(What you need to do)
1 – Provide the original wording of the given text from "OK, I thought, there" as far as "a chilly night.".
2 – Produce the text that comes next in the given text.

(Given text)
==================================================

Arab fusion in a new hotel restaurant leaves something to be desired

Wednesday, Jan 5 2005
When a friend is the first to tell me about a new restaurant that hasn't yet appeared on my radar, I reply, automatically, "Would you like to go there with me?," and his answer in the affirmative is usually just as automatic. So I was surprised when Robert e-mailed me about a new Arab fusion restaurant, Saha, in the Hotel Carlton, then blithely declined my offer: "I'm pretty anti-fusion," he replied.

OK, I thought, there certainly have been horrors perpetrated under the banner of fusion, but also many delights, remembering wonderful meals at Wolfgang Puck's pioneering Chinois in Santa Monica and the late-lamented Union Pacific in New York under Rocco Di Spirito, before television turned his pretty head. Why not Arab or Middle Eastern fusion? There have been plenty of colonial influences there, anyway. I'd had nearly as many couscouses in Paris as choucroutes.

However, some enthusiastic postings on Chowhound changed Robert's mind (including one, he said, that coyly concealed the name of the restaurant but mentioned that "whenever I play the lottery, I imagine hiring the chef to cook my every meal"), so we went there for dinner on a chilly night.

==================================================

(Data segment)
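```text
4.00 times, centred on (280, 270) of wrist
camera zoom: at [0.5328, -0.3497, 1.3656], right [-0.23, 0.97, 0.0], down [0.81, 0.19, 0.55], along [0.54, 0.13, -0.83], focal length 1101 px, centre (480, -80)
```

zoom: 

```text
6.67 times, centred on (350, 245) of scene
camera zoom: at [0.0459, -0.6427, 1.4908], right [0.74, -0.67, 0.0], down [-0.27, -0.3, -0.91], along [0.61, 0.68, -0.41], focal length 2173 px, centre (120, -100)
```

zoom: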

==================================================

(Task-by-task answers)
1 –
OK, I thought, there certainly have been horrors perpetrated under the banner of fusion, but also many delights, remembering wonderful meals at Wolfgang Puck's pioneering Chinois in Santa Monica and the late-lamented Union Pacific in New York under Rocco Di Spirito, before television turned his pretty head. Why not Arab or Middle Eastern fusion? There have been plenty of colonial influences there, anyway. I'd had nearly as many couscouses in Paris as choucroutes.

However, some enthusiastic postings on Chowhound changed Robert's mind (including one, he said, that coyly concealed the name of the restaurant but mentioned that "whenever I play the lottery, I imagine hiring the chef to cook my every meal"), so we went there for dinner on a chilly night.

2 –
The lobby of the newly decorated hotel, once residential but spruced up for the tourist trade, was rather glamorous and inviting, with Asian furniture (an altar table, a chest of drawers) sprinkled about, modern armchairs upholstered in hot colors, and a collection of modish globes atop a tall armoire. Saha, down a short hall, was less eclectic in décor, but quite pleasing, with dark wood floors, bright red leather chairs, a long family table under a row of chic, vaguely Arabic pendant lamps in molded fabric, and a row of color photographs of Middle Easterners in native dress. The only discordant note was the too bright, unbalanced lighting. And perhaps the location of the table we were given, a four-top for the two of us, placed right up against the edge of the open doorway leading to the lobby: It felt a trifle drafty and exposed.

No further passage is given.